• AVAILABLE DATA:
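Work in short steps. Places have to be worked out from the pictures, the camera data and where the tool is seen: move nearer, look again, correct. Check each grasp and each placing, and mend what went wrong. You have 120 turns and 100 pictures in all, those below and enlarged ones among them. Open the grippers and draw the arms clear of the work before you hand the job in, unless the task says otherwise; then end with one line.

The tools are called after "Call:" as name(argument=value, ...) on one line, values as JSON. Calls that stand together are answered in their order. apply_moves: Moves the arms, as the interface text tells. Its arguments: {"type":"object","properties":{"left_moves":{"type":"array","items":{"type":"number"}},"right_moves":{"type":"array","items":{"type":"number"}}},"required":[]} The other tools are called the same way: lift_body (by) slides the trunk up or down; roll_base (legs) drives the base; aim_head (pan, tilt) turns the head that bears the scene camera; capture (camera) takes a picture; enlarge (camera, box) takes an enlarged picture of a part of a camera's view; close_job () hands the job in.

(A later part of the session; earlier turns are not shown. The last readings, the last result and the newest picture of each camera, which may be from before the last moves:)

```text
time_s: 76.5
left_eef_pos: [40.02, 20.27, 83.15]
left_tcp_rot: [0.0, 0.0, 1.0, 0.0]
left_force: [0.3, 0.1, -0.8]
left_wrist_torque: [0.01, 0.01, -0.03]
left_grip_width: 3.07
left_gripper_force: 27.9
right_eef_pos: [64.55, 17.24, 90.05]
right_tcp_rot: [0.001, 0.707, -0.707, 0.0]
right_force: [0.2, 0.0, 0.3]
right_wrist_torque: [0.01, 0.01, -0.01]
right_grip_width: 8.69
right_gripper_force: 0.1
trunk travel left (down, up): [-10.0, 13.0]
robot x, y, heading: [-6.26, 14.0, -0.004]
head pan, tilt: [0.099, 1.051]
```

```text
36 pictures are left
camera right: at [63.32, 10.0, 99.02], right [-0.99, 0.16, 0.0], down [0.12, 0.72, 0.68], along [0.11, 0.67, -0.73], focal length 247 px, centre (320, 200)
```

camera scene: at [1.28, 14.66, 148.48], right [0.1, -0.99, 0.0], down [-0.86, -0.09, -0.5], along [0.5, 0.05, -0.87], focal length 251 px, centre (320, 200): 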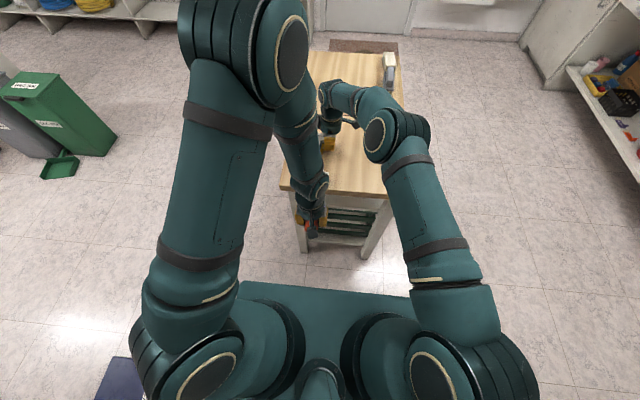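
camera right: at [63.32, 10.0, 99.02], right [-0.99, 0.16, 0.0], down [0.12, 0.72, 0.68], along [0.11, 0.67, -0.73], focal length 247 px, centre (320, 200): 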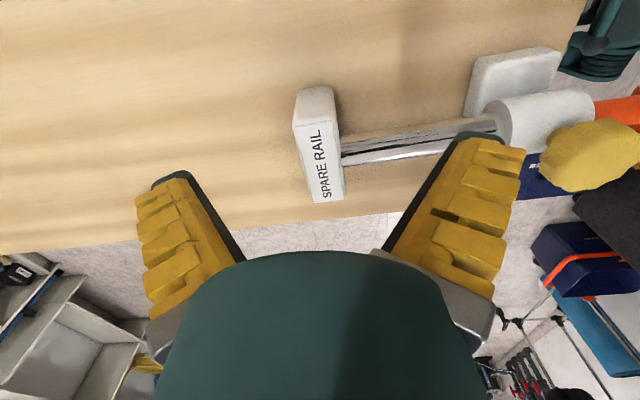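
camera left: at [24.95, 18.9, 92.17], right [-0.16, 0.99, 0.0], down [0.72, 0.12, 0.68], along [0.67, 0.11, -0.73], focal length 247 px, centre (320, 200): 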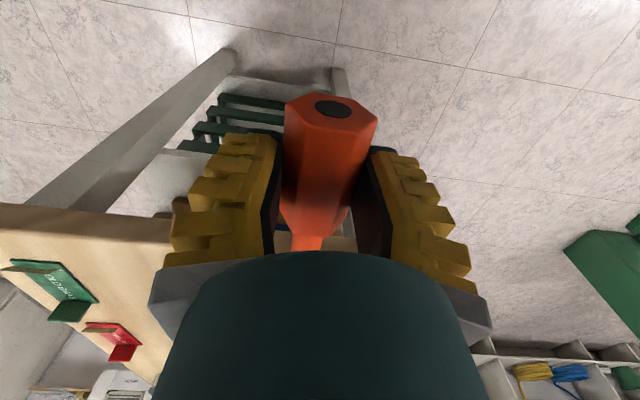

• YOUR OBJECTIVE:
Copy, from the material above, each line in which the string "part" occurs.

• WRITTEN SOLUTION:
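The tools are called after "Call:" as name(argument=value, ...) on one line, values as JSON. Calls that stand together are answered in their order. apply_moves: Moves the arms, as the interface text tells. Its arguments: {"type":"object","properties":{"left_moves":{"type":"array","items":{"type":"number"}},"right_moves":{"type":"array","items":{"type":"number"}}},"required":[]} The other tools are called the same way: lift_body (by) slides the trunk up or down; roll_base (legs) drives the base; aim_head (pan, tilt) turns the head that bears the scene camera; capture (camera) takes a picture; enlarge (camera, box) takes an enlarged picture of a part of a camera's view; close_job () hands the job in.
(A later part of the session; earlier turns are not shown. The last readings, the last result and the newest picture of each camera, which may be from before the last moves:)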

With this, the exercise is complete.